╭─ INFORMATION SUPPLIED
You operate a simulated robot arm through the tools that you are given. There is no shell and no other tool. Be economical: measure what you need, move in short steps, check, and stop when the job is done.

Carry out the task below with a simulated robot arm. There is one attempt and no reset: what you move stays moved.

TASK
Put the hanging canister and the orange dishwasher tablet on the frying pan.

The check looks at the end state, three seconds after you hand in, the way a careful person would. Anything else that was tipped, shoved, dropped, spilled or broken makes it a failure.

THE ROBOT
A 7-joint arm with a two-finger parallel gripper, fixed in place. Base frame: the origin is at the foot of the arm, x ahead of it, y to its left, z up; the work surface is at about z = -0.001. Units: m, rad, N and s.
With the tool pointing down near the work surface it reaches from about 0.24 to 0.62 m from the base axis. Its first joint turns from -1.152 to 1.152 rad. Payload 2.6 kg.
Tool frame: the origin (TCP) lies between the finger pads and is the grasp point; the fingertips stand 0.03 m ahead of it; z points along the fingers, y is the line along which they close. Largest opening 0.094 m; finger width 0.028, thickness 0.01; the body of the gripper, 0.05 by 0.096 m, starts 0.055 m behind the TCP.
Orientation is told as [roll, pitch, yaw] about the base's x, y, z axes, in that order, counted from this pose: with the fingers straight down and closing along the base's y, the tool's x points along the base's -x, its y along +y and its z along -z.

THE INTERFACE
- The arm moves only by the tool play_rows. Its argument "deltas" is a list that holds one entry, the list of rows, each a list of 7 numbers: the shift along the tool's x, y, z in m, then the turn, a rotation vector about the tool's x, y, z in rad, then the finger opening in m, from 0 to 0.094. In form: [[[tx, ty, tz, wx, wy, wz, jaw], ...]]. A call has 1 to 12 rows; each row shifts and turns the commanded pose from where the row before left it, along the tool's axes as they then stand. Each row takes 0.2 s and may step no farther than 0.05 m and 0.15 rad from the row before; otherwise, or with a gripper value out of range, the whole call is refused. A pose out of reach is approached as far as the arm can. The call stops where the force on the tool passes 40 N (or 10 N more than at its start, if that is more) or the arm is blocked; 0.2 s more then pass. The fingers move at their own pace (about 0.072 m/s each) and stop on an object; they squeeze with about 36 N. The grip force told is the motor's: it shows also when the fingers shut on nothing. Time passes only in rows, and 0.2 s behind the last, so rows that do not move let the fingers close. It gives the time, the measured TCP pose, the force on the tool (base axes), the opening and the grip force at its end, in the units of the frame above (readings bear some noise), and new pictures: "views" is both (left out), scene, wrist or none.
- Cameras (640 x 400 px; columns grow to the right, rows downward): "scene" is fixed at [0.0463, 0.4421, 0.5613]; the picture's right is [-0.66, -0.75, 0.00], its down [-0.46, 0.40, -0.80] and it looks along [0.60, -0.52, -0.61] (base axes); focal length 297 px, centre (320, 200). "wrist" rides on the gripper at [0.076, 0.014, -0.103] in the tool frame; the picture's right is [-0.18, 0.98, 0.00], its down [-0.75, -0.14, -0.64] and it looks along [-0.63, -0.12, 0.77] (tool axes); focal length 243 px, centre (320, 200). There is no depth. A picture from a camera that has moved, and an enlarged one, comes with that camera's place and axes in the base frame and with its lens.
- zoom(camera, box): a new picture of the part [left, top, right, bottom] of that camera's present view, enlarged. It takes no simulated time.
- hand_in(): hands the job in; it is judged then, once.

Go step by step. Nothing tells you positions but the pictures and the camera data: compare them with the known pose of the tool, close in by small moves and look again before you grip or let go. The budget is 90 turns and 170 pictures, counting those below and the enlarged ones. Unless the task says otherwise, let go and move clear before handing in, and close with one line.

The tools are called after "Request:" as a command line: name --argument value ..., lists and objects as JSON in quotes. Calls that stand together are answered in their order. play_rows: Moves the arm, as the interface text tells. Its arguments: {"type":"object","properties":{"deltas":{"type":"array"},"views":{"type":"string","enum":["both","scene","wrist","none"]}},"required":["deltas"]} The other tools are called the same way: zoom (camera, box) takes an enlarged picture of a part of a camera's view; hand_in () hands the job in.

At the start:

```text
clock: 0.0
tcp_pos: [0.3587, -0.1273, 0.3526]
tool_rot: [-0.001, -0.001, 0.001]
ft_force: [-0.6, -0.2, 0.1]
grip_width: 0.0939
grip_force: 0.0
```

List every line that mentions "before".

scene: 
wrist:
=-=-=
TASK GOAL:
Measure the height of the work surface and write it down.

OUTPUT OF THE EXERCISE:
╰─
TASK GOAL:
Provide the original wording of the selected passage from "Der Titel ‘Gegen" as far as "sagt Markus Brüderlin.".
╭─ SELECTED PASSAGE
Gegen den Strich – 15 Jahre Sammlung Kunstmuseum Wolfsburg
Gegen den Strich – 15 Jahre Sammlung Kunstmuseum Wolfsburg

Gegen den Strich – 15 Jahre Sammlung Kunstmuseum Wolfsburg

Als am 27. Mai 1994 das für umgerechnet 35 Millionen Euro vom Hamburger Architektenbüro Peter Schweger gebaute Kunstmuseum mit Fassaden aus Stahl und Glas und einem filigran wirkenden Dach eröffnet wurde, machte sich eine gewisse Skepsis breit, ob sich Wolfsburg, eine eher graue und langweilige Stadt im Schatten des VW-Werks, als Ort der zeitgenössischen Kunst etablieren kann. Seitdem sind fünfzehn Jahre vergangen. Und siehe da: Das Kunstmuseum Wolfsburg gehört zu den führenden Museen nicht nur in Norddeutschland: Mit rund 110 Ausstellungen seit der Eröffnung und durchschnittlich 67 000 Besuchern im Jahr kann es sich mit anderen Kunsthäusern, etwa in Berlin oder Frankfurt, durchaus messen. Fünfzehn Jahre sind zwar kein Alter für ein Museum, aber ein guter Anlass, seine Sammlung in der Schau Gegen den Strich zu präsentieren. Der Niederländer Gijs van Tuyl, 1992 Gründungsdirektor und erster Direktor des Kunstmuseums, betonte stets:

Zuerst war das Geld, dann kam die Sammlung.

Seriell und individuell

Der Titel ‘Gegen den Strich’ gibt die Identität des Museums wieder. Es ist keine chronologische Präsentation, sondern eine Art Gespräche und Begegnungen zwischen den Künstlergenerationen, zwischen Alt und Jung,

sagt Markus Brüderlin.

Der Sammlungsschwerpunkt des Kunstmuseums Wolfsburg liegt bekanntlich auf der Arte Povera, der Concept Art und der Minimal Art, und so ist die Erkundung der Ausstellung ein Gang durch die Kunst(richtungen) der letzten vierzig Jahre. Man begegnet alten Meistern und Meisterinnen der zweiten Hälfte des vorigen Jahrhunderts, unter anderem Mario Merz, Gerhard Merz, Carl Andre, Nam June Paik, Gilbert & George, Bruce Nauman, Verner Panton, Lawrence Weiner, Stanley Brouwn, Cindy Sherman, und trifft jüngere, die sich auf dem Kunstmarkt bereits etabliert haben, darunter Damien Hirst mit den berühmt berüchtigten Installation A Thousand Years, 1990), Neo Rauch, Elisabeth Peyton, Thomas Schütte, Jeff Wall, Andreas Gursky, Christian Jankowski, Sarah Morris, Olafur Eliasson, Jorge Pardo, Tobias Rehberger. Weil sich seit 2006 das Kunstmuseum vorwiegend mit dem Thema Die Zukunft der Moderne beschäftigt, werden vor allem Werke der spätmodernen Künstler gezeigt, denen die ihrer jüngeren Kolleginnen und Kollegen gegenüberstehen. Und so trifft zum Beispiel die geometrisch-abstrakte Malerei der US-Amerikanerin Sarah Morris auf Carl Andres Feld aus stereometrischen Holzblöcken, deren serielle Strukturen einerseits mit der gigantisch-filigranen Tischinstallation Over 10 000 Individual Works von Allan McCollum korrespondieren, andererseits von ihnen konterkariert werden, denn jedes dieser 10 000 Teile ist zwar industriell hergestellt, aber keines gleicht dem anderen, auch wenn man es auf den ersten Blick nicht sieht.
╰─
OUTPUT OF THE EXERCISE:
Der Titel ‘Gegen den Strich’ gibt die Identität des Museums wieder. Es ist keine chronologische Präsentation, sondern eine Art Gespräche und Begegnungen zwischen den Künstlergenerationen, zwischen Alt und Jung,

sagt Markus Brüderlin.